ARP sits right at the boundary between these two levels, running directly on the hardware layer rather than over IP itself. When you send a packet to a device on your local network, ARP translates the destination IP into the correct MAC address. When the destination is outside your network (like a website), ARP instead resolves your router’s MAC address so it can forward the packet onward. As a packet hops across routers on its way to a destination, the MAC address changes at every hop while the IP address stays the same throughout the journey.

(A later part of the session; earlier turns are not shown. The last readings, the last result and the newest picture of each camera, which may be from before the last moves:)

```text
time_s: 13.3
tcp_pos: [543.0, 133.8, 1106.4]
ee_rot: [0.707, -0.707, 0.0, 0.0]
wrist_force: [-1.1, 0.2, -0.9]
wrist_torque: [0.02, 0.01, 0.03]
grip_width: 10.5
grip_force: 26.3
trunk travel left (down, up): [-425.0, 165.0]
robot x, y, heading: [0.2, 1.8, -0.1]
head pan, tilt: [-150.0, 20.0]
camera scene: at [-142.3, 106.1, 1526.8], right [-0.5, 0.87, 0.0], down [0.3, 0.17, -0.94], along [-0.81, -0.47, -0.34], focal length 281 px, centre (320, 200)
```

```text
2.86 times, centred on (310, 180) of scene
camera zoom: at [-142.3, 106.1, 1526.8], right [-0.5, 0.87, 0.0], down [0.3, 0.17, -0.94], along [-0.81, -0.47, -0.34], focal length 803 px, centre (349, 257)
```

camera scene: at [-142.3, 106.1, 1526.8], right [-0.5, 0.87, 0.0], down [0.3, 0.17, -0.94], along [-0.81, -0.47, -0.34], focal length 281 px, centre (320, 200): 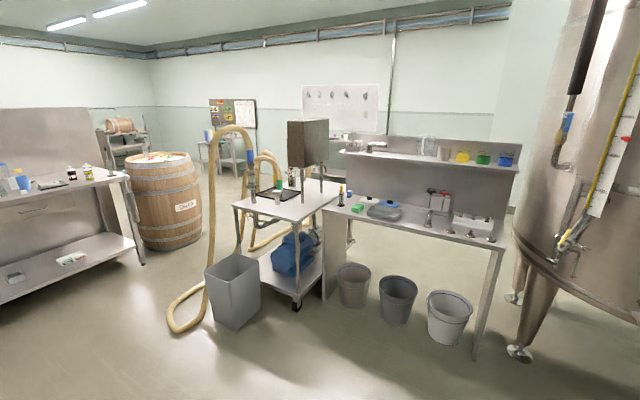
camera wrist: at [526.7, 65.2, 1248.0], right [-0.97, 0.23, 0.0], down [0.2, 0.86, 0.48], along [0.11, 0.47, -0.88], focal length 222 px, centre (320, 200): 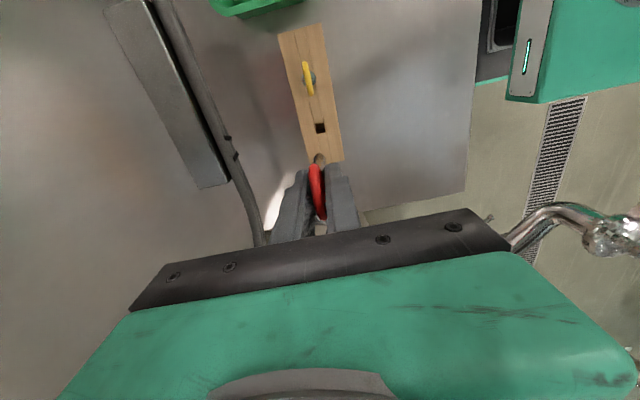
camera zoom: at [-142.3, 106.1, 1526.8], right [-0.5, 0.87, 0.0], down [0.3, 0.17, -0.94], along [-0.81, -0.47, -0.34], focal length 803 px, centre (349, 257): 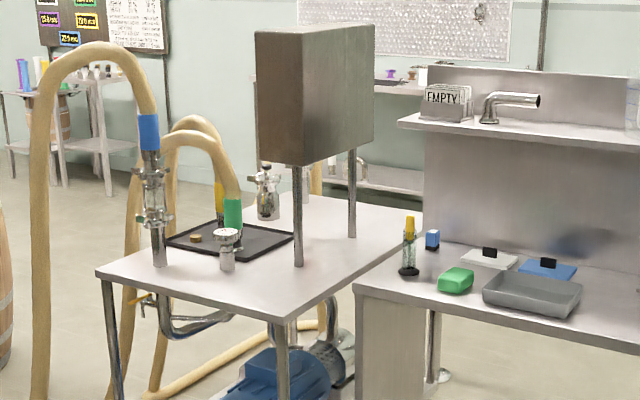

The ARP Cache and Timeouts
Your device doesn’t send an ARP broadcast every single time it communicates. It stores results in a local ARP cache so repeated communications are fast. On Windows systems, a cached entry stays in a “reachable” state for somewhere between 15 and 45 seconds (the exact duration is randomized). After that window, the entry goes stale and will be refreshed the next time it’s needed. Other operating systems handle timing differently, but the principle is the same: entries are temporary and regularly cleared to account for devices joining, leaving, or changing addresses on the network.
You can view your own ARP cache by opening a command prompt or terminal and typing arp -a. You’ll see a list of IP addresses paired with MAC addresses for every device your computer has recently communicated with.
Variations of ARP
Standard ARP handles the most common scenario, but several specialized versions exist for different situations.
- Gratuitous ARP: A device broadcasts its own IP-to-MAC mapping without anyone asking. This is useful when a device’s IP address changes, because it tells every other device on the network to update their cached entries immediately rather than waiting for the old ones to expire.
- Proxy ARP: A router answers ARP requests on behalf of devices that are on a different network segment. This lets two separate physical networks share the same IP address range, with the router stepping in to relay traffic between them.
- Inverse ARP: Works in reverse, starting with a hardware address and discovering the IP address on the other end. This was designed for wide-area network technologies like Frame Relay, where a device knows the virtual circuit identifier for a connection but not the IP address of the remote station.
ARP Security Risks
ARP has a well-known vulnerability: it trusts every response it receives, even ones it never asked for. This “stateless” design means any device on the network can send a fake ARP reply claiming that a particular IP address belongs to its MAC address, and every other device will update its cache with that false information.
Attackers exploit this through a technique called ARP poisoning (or ARP spoofing). The attack works like this: the attacker sends forged ARP packets to the network, mapping a legitimate IP address (like the router’s) to the attacker’s own MAC address. Other devices cache this false mapping and start sending their traffic to the attacker instead of the real destination. The attacker can then read, modify, or forward that traffic without anyone noticing. This is one of the most common methods for executing man-in-the-middle attacks on local networks.
Defending Against ARP Attacks
Network switches from companies like Cisco offer a feature called Dynamic ARP Inspection (DAI) that specifically counters ARP poisoning. The switch intercepts all ARP packets on untrusted ports and checks them against a database of known valid IP-to-MAC bindings, typically built from DHCP assignment records. Any ARP packet with a mismatched binding gets logged and dropped before it can reach other devices. In networks that don’t use DHCP, administrators can set up manual access control lists that define which IP-to-MAC pairings are legitimate.
On the endpoint side, some security tools and operating systems can lock ARP entries for critical addresses (like the default gateway) to prevent them from being overwritten by spoofed responses.
ARP in IPv6 Networks
ARP only works with IPv4. In IPv6 networks, its role is handled by Neighbor Discovery Protocol (NDP), which combines the functions of ARP with several other IPv4-era protocols, including router discovery and redirect messaging. NDP improves on ARP in one notable way: it can detect when a link to a neighbor has gone down on one side (a “half-link failure”), something ARP has no mechanism for. As IPv6 adoption grows, NDP gradually takes over the address resolution job that ARP has handled since the 1980s, though ARP remains essential on the vast number of networks still running IPv4.